Последние несколько лет я часто говорю о вступлении Турции в Евросоюз, и я часто получал в ответ недовольные мины либо неприязненные вопросы. Хочется заранее ответить на них. Первое, что дают турки и Турция Европе, — это, конечно же, мир; если Европа и, в частности, Германия одобрят желание мусульманской страны присоединиться к ним, то это мирное намерение придаст им уверенность и силу. Авторы великих романов, которые я читал в детстве и молодости, определяли Европу не с помощью понятий христианской религии, а с помощью историй отдельно взятых личностей. Эти романы всегда находили отклик в моем сердце, так как рассказывали о Европе на примере героев, боровшихся за свою свободу, творивших и воплощавших свои мечты. Европа достойна уважения со стороны неевропейского мира за ценности, которые она взрастила с таким трудом: свободу, равенство и братство. А если суть Европы — это просвещенность, равенство и демократия, основанные на мире, то турки имеют право на место в этой Европе. Европа, которая опирается только на христианство, будет оторвана от реальных процессов и ориентирована не на будущее, а на прошлое, не на прогресс, а на регресс, как и Турция, которая пытается черпать силы только в религии. Таким, как я, кто рос в европеизированных, светских стамбульских семьях, верить в Европейский союз очень просто. Не забудьте, «Фенербахче» — футбольная команда, за которую я болею с детства, — играет на матчах за кубок Европы. Миллионы турок, как и я, всем сердцем искренне верят в то, что Турции есть место в Европе. Еще важнее то, что и большая часть турецких фундаменталистов и консерваторов, а также ангажированные ими политические лидеры и партии тоже хотят видеть Турцию в Евросоюзе и мечтают планировать и строить Европу будущего с вами, европейцами. После распрь и войн, длившихся столетия, должно быть, трудно с легкостью пожать эту дружескую руку. Подобно тому как я не могу представить себе Турцию, которая не мечтала бы о Европе, так мне трудно вообразить себе и Европу, не мечтающую о Турции.

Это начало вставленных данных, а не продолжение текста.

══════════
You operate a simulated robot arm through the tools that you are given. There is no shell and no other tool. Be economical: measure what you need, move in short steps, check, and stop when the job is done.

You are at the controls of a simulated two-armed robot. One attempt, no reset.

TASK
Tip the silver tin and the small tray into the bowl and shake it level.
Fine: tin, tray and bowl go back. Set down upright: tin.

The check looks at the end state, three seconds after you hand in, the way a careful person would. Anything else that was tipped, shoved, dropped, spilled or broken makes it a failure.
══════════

Мне хотелось бы извиниться за то, что я так много говорю о политике.
Мир, которому мне больше всего хочется принадлежать, это, конечно, мир воображения. С семи до двадцати двух лет я мечтал стать художником и, бродя по улицам Стамбула, рисовал города. Потом, когда мне исполнилось двадцать два года, я бросил рисовать и начал писать романы, о чем я рассказываю в книге «Стамбул». Сейчас я понимаю, что на самом деле всегда был занят одним и тем же — вне зависимости от того, что это было: живопись или книги. К рисунку или книге меня всегда привязывало одно: желание сбежать из скучного, душного, безнадежного и хорошо знакомого мира в иной мир, более глубокий и красочный, более сложный и богатый. Чтобы попасть в этот чудесный мир, не важно, рисую ли я его линии красками, как в детстве и молодости, или создаю с помощью слов, как последние тридцать лет, мне нужно каждый день подолгу бывать одному. Этот утешительный второй мир, который я воображаю, сидя где-нибудь в одиночестве, создан из того же материала, что и привычный, знакомый мир, — из того, что я видел на улицах и в домах Стамбула, Карса и Франкфурта. Но именно сила воображения — воображения писателя — придает ограниченному миру повседневной жизни его неповторимость, его очарование и душу.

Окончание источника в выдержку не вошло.